### Selected text:
□ □ □

This confirms some of our doubts over the sustainability of L&G’s dividend expressed at the end of last year.

There were also issues with the new asset management operating profit target of £500mn-£600mn by 2028, which implies a compounded annual growth rate of 2 per cent, something that “lacks ambition” in Bateman’s view.

Ultimately, the bulk annuities business should generate cash flow, but this is still ramping up and is some way off maturing; the company has been building this division up and completed £13.7bn of bulk annuities underwriting last year. Bateman wondered whether there should be concerns over the margins in this business, but also said that cash generation should “explode”; (in a positive fashion).

However, it is still the speed at which L&G can turn assets added to its pension transfers business into cash flow that analysts will puzzle over. One measure to watch is 'store of future profit' projections under IFRS 17 – for every £10bn of business it writes, L&G expects to earn £800mn in future profits, notwithstanding changes in interest rates, according to the company.

Current projections are that capital generation will be an annualised £1.8bn between 2024 and 2027, based on a total of £5bn-£6bn, slightly higher than the previous target. Currently, this easily covers the dividend of £1.1bn, plus the projected £200mn of buybacks for this year. The buybacks will play an important role in bridging the gap where the mid-single-digit growth in the dividend had been.



Is asset management worth the cost?

□ □ □

### Exercise tasks:
1. Only the lines between the line with "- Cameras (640" and the line with "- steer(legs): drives", together with those two lines themselves, are to be copied exactly.
2. Your answer continues the selected text from its final sentence.

□ □ □

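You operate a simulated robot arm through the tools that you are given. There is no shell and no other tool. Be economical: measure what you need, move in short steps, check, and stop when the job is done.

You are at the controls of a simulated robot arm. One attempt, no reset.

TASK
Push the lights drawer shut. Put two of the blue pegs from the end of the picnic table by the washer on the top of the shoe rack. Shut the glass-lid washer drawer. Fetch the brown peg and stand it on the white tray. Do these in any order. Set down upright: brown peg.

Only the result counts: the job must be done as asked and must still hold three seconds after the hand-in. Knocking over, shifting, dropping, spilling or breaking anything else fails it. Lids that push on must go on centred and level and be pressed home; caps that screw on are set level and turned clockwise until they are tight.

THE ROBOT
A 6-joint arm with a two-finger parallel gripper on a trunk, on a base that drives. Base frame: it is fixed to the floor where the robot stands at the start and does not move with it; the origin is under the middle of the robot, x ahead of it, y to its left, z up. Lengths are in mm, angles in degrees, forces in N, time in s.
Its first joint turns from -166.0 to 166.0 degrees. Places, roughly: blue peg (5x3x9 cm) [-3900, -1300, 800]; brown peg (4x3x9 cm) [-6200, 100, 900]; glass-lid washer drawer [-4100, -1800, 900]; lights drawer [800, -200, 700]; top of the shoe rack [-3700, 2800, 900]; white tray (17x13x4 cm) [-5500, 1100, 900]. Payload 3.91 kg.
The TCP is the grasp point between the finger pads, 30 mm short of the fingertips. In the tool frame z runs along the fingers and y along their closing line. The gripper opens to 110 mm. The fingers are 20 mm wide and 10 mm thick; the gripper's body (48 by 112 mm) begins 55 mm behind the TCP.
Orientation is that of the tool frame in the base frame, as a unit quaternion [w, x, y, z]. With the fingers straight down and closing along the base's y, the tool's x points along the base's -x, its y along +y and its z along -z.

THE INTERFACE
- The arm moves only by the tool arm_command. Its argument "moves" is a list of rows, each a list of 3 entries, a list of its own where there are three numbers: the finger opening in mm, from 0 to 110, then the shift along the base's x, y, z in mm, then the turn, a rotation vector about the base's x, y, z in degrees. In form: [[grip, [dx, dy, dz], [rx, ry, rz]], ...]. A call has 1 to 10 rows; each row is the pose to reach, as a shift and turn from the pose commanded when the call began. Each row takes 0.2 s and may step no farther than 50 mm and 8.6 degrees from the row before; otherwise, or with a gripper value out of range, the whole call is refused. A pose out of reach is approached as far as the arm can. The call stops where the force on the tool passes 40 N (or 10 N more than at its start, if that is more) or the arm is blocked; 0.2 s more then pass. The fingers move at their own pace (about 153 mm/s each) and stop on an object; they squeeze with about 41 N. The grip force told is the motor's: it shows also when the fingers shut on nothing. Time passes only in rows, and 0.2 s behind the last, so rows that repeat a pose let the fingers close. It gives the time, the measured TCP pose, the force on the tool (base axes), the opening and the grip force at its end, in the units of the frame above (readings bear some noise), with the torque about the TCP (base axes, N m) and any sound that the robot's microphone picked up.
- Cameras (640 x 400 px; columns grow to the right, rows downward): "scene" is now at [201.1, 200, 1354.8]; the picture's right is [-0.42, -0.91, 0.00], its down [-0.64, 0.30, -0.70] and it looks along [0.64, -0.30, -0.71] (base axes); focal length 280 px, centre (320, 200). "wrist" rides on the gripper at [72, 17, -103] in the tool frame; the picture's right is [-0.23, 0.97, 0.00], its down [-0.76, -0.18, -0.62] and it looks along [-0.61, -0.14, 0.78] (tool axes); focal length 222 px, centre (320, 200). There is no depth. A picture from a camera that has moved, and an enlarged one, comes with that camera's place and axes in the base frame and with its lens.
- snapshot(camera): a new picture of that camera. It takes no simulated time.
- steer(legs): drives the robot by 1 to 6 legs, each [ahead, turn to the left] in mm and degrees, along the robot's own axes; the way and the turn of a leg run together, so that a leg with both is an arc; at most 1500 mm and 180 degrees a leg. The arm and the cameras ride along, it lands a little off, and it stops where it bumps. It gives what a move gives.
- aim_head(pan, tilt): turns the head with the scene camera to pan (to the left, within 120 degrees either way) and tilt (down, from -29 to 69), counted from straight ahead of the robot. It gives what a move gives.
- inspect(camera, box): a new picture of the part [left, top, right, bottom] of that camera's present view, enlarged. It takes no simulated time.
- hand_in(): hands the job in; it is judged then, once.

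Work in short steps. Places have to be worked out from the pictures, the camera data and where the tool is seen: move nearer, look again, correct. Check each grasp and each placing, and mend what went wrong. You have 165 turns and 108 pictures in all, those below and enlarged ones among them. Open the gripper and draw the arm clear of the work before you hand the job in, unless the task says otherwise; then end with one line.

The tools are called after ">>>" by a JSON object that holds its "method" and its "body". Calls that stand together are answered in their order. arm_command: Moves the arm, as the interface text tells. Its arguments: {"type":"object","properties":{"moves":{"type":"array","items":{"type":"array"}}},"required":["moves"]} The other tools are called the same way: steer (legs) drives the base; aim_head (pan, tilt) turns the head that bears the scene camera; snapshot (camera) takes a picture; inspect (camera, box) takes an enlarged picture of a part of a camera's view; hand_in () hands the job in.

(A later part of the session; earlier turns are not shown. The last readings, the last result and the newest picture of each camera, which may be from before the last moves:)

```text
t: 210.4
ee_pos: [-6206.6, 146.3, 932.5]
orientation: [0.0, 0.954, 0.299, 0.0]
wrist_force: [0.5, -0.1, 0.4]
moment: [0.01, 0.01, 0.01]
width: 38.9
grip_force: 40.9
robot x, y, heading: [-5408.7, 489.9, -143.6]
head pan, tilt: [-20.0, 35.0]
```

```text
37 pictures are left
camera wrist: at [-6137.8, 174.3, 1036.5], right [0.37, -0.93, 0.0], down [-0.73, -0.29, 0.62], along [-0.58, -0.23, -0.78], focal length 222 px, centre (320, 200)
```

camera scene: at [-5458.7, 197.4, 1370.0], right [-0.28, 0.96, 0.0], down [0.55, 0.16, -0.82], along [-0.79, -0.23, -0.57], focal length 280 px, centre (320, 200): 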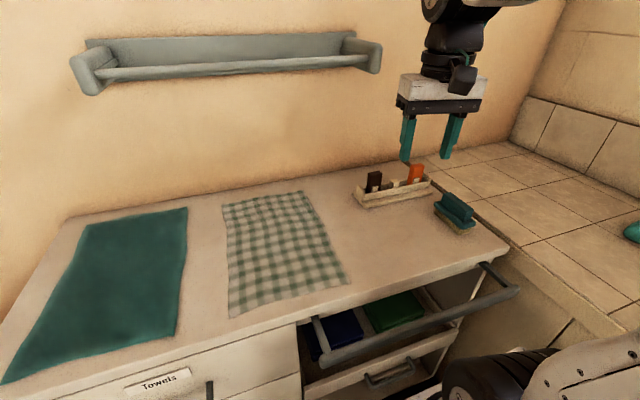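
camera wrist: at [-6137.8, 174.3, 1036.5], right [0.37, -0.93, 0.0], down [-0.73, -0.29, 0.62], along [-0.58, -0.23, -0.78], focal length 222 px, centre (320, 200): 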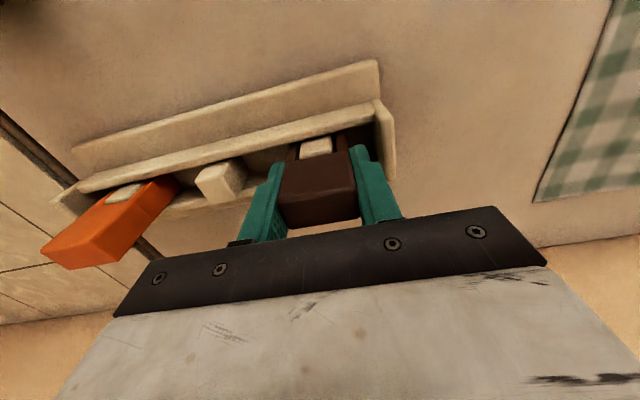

□ □ □

### Replies:
1.
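- Cameras (640 x 400 px; columns grow to the right, rows downward): "scene" is now at [201.1, 200, 1354.8]; the picture's right is [-0.42, -0.91, 0.00], its down [-0.64, 0.30, -0.70] and it looks along [0.64, -0.30, -0.71] (base axes); focal length 280 px, centre (320, 200). "wrist" rides on the gripper at [72, 17, -103] in the tool frame; the picture's right is [-0.23, 0.97, 0.00], its down [-0.76, -0.18, -0.62] and it looks along [-0.61, -0.14, 0.78] (tool axes); focal length 222 px, centre (320, 200). There is no depth. A picture from a camera that has moved, and an enlarged one, comes with that camera's place and axes in the base frame and with its lens.
- snapshot(camera): a new picture of that camera. It takes no simulated time.
- steer(legs): drives the robot by 1 to 6 legs, each [ahead, turn to the left] in mm and degrees, along the robot's own axes; the way and the turn of a leg run together, so that a leg with both is an arc; at most 1500 mm and 180 degrees a leg. The arm and the cameras ride along, it lands a little off, and it stops where it bumps. It gives what a move gives.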

2.
Aside from Berenberg's worries, reforms to the company’s asset management divisions generally attracted more positive commentary, with a new single entity taking over from a private markets division and the LGIM asset manager arm. This was generally welcomed as proof that L&G is serious about improving its asset management offering, although the lack of a heavyweight chief executive to oversee the new combination once it is completed is a worry until an appointment is confirmed. LGIM’s current highly experienced chief executive, Michelle Scrimgeour, who joined LGIM in 2019 after a long career at some of the market’s largest asset managers, will step down after the changes are implemented.

One regular gripe with asset management is that the investment arm has pushed up the cost-to-income ratio to 70 per cent in the last set of results without generating the same level of profit. Fielding questions from analysts, the chief executive explained the rationale for keeping the business: “The advantage of asset management is that it compounds all the time. If we keep the mandates, then fees will keep compounding. It takes longer but eventually through to 2028 the business becomes a bigger portion of the whole business.”

The other noteworthy reform was L&G's goal for its private markets division – the company plans to double the amount of private assets on the balance sheet from the current £48bn to £85bn by 2028.

Given that new management has only been in place a few months, it seems likely that Simões will be given the time he needs to complete the restructuring of the company and manage everyone’s expectations over the dividend.

The reason the reaction was so forceful reflects L&G’s status as one of the top five dividend payers on the London market, a cornerstone for many an income investor or pension fund. Investors may have more choice when it comes to income from insurance companies, however. Phoenix (PHNX) has made an aggressive push to be the preferred income insurance share after renouncing mega-acquisitions and bringing in a progressive dividend policy earlier this year. Still, if L&G’s restructuring is to be ultimately successful, that will reinforce the payout.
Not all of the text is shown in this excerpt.